Most dumping takes place late at night or early in the morning “when most people are sleeping,” she said, adding that often the culprits are looking to avoid paying landfill disposal
fees.
Menifee officials are mobilizing in response.
They are crafting a local law to establish fines of $1,000 for someone caught dumping the first time, $1,500 for a second offense and $3,000 for a third offense, while empowering code
enforcement officers to impound a violator’s vehicle. The measure is expected to be taken up by the Menifee City Council in January or February.
The idea, code enforcement officers said, is to make paying a fine much more expensive than taking a load to the landfill.
At the same time, the Public Works Department wants to establish a citywide, solar-powered network of cameras to record violations and violators’ license plates.
In Kearney’s three years with the city, she said no one has been caught. But she expects that to change. Officers said they also expect that steep fines and modern cameras will deter
people from dumping.
Problem getting worse
Complaints have surged dramatically.
Menifee spokesman Ben Gallagher said the city logged 46 reports of illegal dumping from Feb. 1 through Friday, Oct. 18 — up from 26 cases in that period in 2018.
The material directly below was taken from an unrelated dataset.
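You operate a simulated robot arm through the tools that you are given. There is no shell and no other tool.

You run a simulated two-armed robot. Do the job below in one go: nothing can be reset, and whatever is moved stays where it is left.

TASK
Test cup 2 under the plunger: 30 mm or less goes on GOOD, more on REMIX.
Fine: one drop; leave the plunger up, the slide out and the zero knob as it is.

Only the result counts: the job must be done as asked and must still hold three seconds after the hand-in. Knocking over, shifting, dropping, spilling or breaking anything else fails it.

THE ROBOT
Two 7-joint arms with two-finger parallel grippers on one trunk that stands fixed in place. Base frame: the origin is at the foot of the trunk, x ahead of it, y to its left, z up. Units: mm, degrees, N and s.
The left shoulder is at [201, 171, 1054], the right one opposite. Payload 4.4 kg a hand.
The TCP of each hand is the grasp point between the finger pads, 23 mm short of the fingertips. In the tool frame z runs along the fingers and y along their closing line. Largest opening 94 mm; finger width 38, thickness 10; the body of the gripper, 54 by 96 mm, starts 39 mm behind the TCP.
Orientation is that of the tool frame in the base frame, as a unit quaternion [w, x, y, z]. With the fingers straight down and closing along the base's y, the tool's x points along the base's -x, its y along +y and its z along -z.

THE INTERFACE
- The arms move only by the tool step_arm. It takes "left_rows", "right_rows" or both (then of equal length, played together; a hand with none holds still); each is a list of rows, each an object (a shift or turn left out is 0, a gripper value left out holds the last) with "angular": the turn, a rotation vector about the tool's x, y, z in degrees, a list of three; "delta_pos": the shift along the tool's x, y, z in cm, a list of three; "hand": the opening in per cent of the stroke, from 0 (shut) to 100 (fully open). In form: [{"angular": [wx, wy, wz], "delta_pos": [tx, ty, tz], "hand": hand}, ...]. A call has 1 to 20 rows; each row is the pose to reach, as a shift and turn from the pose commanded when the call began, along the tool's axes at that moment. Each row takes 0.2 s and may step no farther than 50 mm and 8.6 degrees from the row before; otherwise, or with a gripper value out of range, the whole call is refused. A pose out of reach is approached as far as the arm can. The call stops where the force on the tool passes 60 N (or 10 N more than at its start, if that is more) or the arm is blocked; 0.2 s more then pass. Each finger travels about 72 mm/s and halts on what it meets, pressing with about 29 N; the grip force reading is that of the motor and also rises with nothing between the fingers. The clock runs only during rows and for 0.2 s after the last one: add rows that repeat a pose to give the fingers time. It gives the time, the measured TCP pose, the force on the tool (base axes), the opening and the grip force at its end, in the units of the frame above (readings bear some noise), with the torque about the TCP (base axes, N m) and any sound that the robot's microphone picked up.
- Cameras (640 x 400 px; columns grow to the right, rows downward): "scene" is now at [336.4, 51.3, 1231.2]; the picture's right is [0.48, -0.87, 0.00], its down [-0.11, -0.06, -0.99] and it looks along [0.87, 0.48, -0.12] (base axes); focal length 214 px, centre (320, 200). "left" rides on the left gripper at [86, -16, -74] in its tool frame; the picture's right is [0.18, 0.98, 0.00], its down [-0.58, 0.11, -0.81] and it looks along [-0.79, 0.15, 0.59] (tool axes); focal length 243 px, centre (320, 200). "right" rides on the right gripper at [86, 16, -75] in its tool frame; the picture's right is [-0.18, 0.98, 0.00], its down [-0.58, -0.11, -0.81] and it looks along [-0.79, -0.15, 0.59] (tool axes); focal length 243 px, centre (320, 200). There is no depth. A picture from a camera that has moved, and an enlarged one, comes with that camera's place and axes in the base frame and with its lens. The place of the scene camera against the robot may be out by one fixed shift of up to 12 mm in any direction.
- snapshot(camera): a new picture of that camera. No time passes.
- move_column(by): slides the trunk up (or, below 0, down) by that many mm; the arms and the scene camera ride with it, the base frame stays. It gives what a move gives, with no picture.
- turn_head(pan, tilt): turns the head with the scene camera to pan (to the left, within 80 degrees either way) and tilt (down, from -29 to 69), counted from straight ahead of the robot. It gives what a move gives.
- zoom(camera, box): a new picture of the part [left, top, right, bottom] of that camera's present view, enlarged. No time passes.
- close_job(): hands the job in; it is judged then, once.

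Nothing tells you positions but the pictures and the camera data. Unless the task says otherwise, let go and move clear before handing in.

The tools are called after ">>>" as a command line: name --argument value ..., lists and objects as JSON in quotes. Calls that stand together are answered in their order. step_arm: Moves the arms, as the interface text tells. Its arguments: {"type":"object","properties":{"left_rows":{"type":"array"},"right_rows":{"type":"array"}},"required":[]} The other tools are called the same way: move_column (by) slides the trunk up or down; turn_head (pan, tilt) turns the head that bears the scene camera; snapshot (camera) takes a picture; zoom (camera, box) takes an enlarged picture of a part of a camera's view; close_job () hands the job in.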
Code Enforcement Director Colin McNie said in a news release that, since February, public works employees have hauled off 7,260 cubic yards of couches, mattresses, refrigerators and
other household items, as well as construction materials and general garbage, from unauthorized dumps.
It’s become such an absorbing issue, Kearney said, that she spends up to eight hours of her workweek addressing it. City officials said Menifee is vulnerable to illegal dumping because,
though the city is urbanizing fast, it has vast tracts of undeveloped land and 70 miles of dirt roads.
Terrence Wiggins, senior code enforcement officer, said dumping hot spots have long existed. But unsightly piles of trash are showing up in places where they didn’t used to, he said.
Garbani Road is one spot where dumping is occurring, code enforcement officers said. Other such places include Valley Boulevard, Barnett Road, McLaughlin Road, Dawson Road, Rouse Road,
Case Road and Menifee Road.
Not only is the problem widespread, but it snowballs once an illegal dumper takes the initiative.
“You can see when one person starts and then another one sees (the mess),” Kearney said. “Then it becomes a free-for-all. Everyone feels like they can dump there.”
Punishing the victim?
Which is why, said Wiggins, code enforcement officers scramble to get rid of messes as quickly as possible.
That involves working with property owners. They are legally responsible for cleanup, officers said, and are subject to $100, $200 or $500 fines — for first, second and third offenses
— if they fail to remove trash.
Code Enforcement Officer Andrea Montes said she feels bad about that.
“It’s like punishing the victim,” she said.
And some property owners are victimized repeatedly.
“They come out here and it’s like, ‘Again? Who did this?’” Montes said. “They finally clean it up. Then they get hit again and it starts all over.”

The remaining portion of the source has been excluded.